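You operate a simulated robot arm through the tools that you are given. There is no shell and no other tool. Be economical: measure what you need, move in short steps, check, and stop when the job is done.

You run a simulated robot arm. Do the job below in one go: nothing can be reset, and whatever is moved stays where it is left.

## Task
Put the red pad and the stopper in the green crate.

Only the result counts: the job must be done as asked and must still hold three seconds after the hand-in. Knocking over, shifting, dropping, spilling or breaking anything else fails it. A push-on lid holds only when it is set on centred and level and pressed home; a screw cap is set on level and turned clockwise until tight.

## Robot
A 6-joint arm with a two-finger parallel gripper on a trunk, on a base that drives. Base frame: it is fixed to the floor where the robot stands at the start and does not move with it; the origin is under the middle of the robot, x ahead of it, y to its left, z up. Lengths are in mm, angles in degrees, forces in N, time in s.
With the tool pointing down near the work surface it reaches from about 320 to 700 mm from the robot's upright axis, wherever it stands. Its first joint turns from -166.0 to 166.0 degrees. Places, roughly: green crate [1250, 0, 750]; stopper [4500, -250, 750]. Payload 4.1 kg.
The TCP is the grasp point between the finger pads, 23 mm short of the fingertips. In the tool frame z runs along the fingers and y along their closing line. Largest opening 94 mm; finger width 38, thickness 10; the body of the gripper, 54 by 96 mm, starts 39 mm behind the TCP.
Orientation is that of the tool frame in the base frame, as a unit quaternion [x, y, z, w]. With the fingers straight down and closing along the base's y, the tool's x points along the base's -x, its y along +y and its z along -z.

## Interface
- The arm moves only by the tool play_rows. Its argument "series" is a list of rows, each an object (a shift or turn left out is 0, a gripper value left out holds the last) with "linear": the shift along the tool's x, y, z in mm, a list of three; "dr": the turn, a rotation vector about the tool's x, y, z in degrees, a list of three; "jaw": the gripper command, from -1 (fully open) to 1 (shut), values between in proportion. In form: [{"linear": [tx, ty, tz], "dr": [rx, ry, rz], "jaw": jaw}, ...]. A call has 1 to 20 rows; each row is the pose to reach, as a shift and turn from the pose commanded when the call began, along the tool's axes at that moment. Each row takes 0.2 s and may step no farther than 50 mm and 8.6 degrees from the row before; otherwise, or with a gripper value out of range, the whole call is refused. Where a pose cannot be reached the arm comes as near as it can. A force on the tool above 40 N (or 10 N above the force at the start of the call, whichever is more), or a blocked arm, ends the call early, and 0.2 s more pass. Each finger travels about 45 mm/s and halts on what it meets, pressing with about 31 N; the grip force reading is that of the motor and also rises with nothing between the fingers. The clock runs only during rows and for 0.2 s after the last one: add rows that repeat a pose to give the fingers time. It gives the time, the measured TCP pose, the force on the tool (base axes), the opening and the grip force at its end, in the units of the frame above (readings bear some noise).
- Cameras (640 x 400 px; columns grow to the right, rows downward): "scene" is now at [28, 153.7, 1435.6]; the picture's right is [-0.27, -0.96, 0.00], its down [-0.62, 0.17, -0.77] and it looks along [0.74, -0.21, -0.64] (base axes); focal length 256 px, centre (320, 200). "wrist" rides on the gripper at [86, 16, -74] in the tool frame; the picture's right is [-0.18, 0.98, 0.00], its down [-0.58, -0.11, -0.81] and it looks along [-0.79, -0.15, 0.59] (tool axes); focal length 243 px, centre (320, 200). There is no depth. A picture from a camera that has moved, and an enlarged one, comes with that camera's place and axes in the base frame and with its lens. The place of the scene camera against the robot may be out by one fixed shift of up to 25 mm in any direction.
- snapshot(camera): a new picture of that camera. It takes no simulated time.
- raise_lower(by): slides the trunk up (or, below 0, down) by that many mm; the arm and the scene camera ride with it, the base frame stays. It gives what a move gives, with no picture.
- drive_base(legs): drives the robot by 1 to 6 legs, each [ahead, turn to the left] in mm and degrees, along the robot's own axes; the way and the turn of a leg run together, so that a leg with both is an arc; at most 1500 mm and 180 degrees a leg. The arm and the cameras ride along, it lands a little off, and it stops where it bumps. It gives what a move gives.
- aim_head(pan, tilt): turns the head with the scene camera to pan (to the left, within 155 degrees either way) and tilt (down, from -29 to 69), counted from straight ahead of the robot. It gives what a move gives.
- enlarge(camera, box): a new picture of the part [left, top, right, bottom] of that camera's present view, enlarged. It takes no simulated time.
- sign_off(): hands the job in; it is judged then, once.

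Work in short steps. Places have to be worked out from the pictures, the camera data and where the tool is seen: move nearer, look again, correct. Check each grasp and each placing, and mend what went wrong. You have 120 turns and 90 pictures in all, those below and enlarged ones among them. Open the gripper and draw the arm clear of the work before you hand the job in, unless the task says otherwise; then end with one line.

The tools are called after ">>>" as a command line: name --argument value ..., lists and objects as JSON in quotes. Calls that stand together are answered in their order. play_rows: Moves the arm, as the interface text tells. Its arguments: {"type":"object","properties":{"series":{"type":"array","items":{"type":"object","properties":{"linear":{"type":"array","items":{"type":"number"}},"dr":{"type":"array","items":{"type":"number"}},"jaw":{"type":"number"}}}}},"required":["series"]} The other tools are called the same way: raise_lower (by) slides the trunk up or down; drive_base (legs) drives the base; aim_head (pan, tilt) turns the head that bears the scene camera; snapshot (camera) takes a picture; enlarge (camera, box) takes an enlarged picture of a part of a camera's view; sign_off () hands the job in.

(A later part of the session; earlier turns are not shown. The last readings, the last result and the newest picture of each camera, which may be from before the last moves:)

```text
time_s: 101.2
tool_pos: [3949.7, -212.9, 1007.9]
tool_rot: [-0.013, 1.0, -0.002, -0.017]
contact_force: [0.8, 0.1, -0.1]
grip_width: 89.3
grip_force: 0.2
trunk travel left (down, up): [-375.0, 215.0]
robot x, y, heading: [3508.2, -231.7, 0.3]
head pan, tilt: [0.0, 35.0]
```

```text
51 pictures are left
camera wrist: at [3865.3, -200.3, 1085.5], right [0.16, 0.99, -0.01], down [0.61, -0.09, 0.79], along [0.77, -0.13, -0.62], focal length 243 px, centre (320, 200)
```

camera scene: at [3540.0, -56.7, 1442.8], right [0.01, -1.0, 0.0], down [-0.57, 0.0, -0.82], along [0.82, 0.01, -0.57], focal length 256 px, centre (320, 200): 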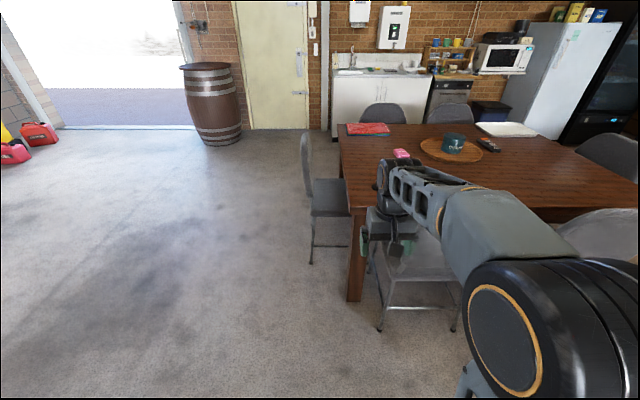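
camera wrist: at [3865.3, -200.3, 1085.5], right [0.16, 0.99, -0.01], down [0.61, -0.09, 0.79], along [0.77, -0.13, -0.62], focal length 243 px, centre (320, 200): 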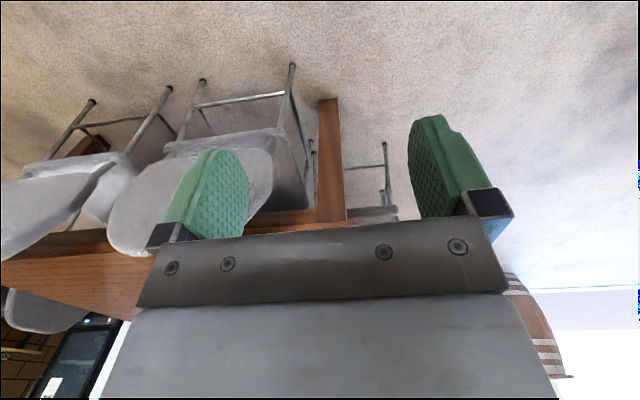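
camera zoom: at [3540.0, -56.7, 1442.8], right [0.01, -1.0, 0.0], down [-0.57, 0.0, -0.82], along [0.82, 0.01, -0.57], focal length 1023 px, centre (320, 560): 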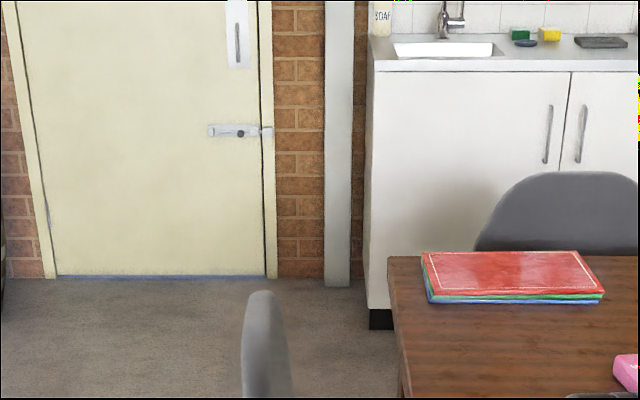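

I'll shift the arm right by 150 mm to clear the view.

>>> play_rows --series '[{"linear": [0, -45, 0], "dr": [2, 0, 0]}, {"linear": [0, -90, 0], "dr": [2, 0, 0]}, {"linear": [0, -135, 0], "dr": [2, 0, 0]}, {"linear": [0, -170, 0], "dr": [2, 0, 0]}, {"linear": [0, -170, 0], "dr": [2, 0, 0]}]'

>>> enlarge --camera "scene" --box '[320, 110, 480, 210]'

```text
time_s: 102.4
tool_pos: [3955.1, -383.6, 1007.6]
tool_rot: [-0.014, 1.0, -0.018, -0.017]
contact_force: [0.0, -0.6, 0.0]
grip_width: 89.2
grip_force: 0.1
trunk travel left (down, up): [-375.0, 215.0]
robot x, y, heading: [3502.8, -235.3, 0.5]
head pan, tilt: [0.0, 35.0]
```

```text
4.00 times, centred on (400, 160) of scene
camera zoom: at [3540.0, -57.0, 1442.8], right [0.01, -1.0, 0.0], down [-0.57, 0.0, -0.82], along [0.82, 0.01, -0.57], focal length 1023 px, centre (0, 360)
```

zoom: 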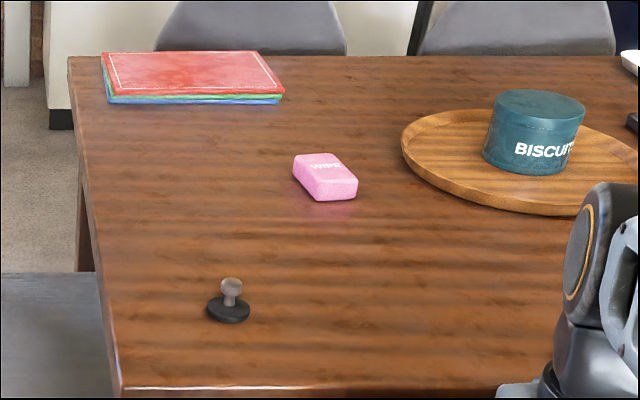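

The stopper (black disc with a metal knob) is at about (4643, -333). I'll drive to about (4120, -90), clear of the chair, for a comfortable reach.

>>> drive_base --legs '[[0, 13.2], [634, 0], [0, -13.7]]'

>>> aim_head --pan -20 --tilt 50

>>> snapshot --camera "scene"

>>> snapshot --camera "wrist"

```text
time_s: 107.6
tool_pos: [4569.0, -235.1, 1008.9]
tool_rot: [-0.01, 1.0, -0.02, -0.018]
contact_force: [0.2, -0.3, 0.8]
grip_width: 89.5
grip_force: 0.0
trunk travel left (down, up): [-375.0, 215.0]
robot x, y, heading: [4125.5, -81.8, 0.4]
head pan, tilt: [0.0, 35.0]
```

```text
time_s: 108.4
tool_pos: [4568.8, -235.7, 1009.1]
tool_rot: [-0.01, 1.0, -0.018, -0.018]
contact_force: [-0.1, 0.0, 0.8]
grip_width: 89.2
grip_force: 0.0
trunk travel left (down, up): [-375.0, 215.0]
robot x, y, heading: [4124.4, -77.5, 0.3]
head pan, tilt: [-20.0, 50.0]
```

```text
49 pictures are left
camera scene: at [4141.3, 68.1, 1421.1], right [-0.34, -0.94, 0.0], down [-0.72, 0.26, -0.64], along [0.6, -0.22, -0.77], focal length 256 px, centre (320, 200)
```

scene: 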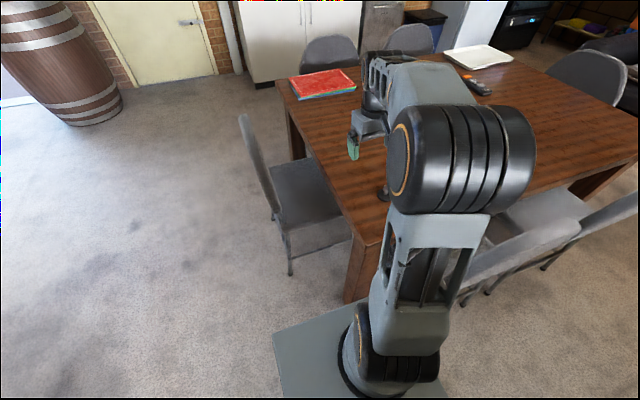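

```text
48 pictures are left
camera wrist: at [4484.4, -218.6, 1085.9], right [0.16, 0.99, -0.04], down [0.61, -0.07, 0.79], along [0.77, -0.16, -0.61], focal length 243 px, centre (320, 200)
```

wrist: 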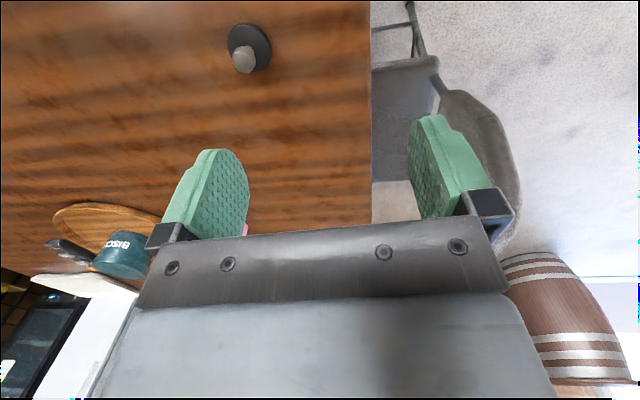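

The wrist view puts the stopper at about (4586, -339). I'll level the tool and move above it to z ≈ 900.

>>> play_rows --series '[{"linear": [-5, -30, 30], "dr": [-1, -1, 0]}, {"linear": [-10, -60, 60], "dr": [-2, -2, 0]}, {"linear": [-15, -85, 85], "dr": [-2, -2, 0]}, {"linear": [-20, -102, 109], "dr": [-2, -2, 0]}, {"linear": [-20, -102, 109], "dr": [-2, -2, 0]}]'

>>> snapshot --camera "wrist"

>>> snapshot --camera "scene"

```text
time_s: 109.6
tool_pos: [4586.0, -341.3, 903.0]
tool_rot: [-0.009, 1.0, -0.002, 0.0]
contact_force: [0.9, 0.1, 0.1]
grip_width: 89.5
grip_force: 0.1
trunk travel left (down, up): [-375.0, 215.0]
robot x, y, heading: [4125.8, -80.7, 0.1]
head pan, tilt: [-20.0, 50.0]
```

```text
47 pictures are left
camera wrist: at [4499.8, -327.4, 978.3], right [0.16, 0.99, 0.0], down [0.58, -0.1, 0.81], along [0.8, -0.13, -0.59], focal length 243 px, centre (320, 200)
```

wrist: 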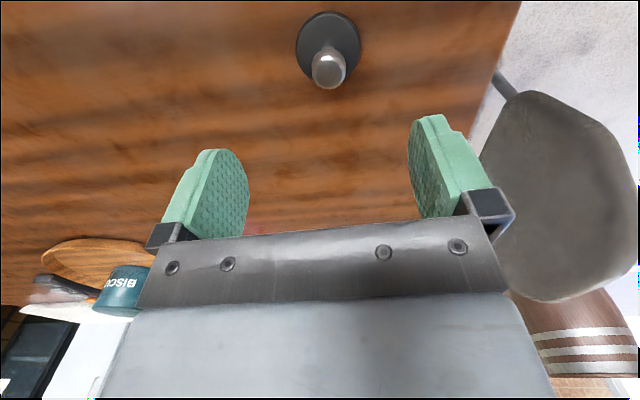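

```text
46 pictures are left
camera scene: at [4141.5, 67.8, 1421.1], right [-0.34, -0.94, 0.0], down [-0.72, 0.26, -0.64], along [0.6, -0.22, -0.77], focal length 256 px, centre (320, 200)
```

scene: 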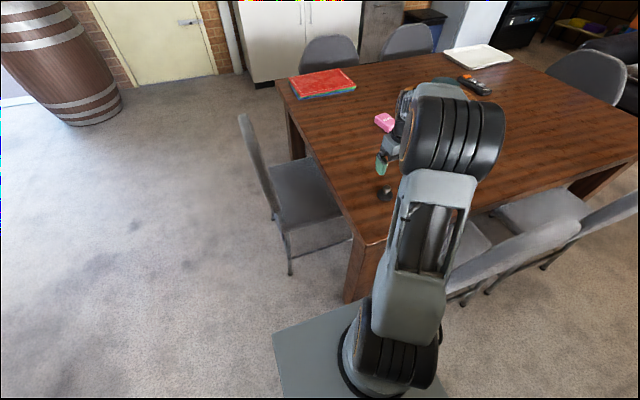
▬▬▬▬▬▬
§ To-do list
1. Extract the lines from the line with "- raise_lower(by): slides" through the line with "- sign_off(): hands". Keep both of those lines, copy everything exactly, and add nothing.
2. Give the continuation of the text extract.

§ Text extract
▬▬▬▬▬▬
> Thanks to the person who posted this on the Dylan newsgroup.
>
> D
>
>
> March 30, 2008
> Music
> R.E.M. Tries Picking Up the Pace
> By ALAN LIGHT
>
> ATHENS, Ga.
>
> ON the ground floor of a nondescript building, a few blocks from the
> University of Georgia campus here, sits a little room stuffed with
> instruments and decorated with Christmas lights, lava lamps, old
> concert posters and tacked-up 45s. R.E.M. started rehearsing in this
> space in 1985, and it looks as if nothing has changed.
>
> This is a place to work not hang out, and work is what Michael Stipe,
> Peter Buck and Mike Mills were doing on this March afternoon, blasting
> through 13 songs over the course of a few hours. It was their first
> day of rehearsal for the shows that would introduce their hard-
> charging new album, "Accelerate" (Warner Brothers), and they weren't
> exactly easing back onstage: later in the week they were headliners at
> the Langerado festival in Florida, followed by a date at South by
> Southwest in Austin, Tex.
>
> "We never do much rehearsal," Mr. Buck, 51, the band's guitarist, said
> over a ginger ale later at a dark, empty bar around the corner.
> "Sometimes having that little edge of not feeling comfortable with the
> songs gives it a little bit of energy. Terror will do that."
▬▬▬▬▬▬
§ Responses to the tasks
1.
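- raise_lower(by): slides the trunk up (or, below 0, down) by that many mm; the arm and the scene camera ride with it, the base frame stays. It gives what a move gives, with no picture.
- drive_base(legs): drives the robot by 1 to 6 legs, each [ahead, turn to the left] in mm and degrees, along the robot's own axes; the way and the turn of a leg run together, so that a leg with both is an arc; at most 1500 mm and 180 degrees a leg. The arm and the cameras ride along, it lands a little off, and it stops where it bumps. It gives what a move gives.
- aim_head(pan, tilt): turns the head with the scene camera to pan (to the left, within 155 degrees either way) and tilt (down, from -29 to 69), counted from straight ahead of the robot. It gives what a move gives.
- enlarge(camera, box): a new picture of the part [left, top, right, bottom] of that camera's present view, enlarged. It takes no simulated time.
- sign_off(): hands the job in; it is judged then, once.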

2.
>
> Despite spending 28 years together, at this moment a touch of fear is
> understandable for the trio. (The fourth member, the drummer, Bill
> Berry, left the band in 1997, following a brain aneurysm.) From its
> debut in 1981 until the mid-1990s R.E.M. was a definitive American
> rock band, but its sales and influence have steadily declined in the
> last decade. "Accelerate" is a very deliberate response to an internal
> crisis that Mr. Stipe, the group's singer, described as major, and
> that they all agreed almost broke up the band.
>
> Its last album, the hazy, somber "Around the Sun" (2004), took nine
> months to make and satisfied neither the musicians nor their fans. It
> didn't crack Billboard's Top 10 and sold less than 250,000 copies. The
> band members realized they needed to find a new way to work together
> or quit, coming to the end of a road that took them from this out-of-
> the-way college town to the Rock and Roll Hall of Fame.
>
> "If you're a music fan who has 15 artists you follow, and one of them
> kind of takes a nose dive -- well, that's disappointing, but you'll
> move on," Mr. Stipe said. "But to us this is everything that we do."
>
> Mr. Buck said he had few commercial expectations and was much more
> concerned about making fans believe in the band again. "Whatever we
> did on the last record didn't work," he said. "I wasn't happy with it,
> and I don't think anyone else was. Michael tends to think that the
> longer you work on something, the better it can be. But it doesn't
> work that way for us. It just kept getting weirder and weirder and
> worse."
>
> "Around the Sun" came after other R.E.M. albums -- "Up" (1998) and
> "Reveal" (2001) -- that also received lukewarm receptions and were more
> atmospheric and keyboard based than the music that established the
> group. The band had fallen from its place as one of the biggest acts
> in the world to being unable to reach gold-record status. This
> downturn followed a record-breaking $80 million contract the band
> signed with Warner Brothers in 1996, a move that recently made Blender
> magazine's list of the "20 Biggest Record Company Screw-Ups of All
> Time."
>
> Mr. Stipe said the turmoil started as soon as Mr. Berry left the band.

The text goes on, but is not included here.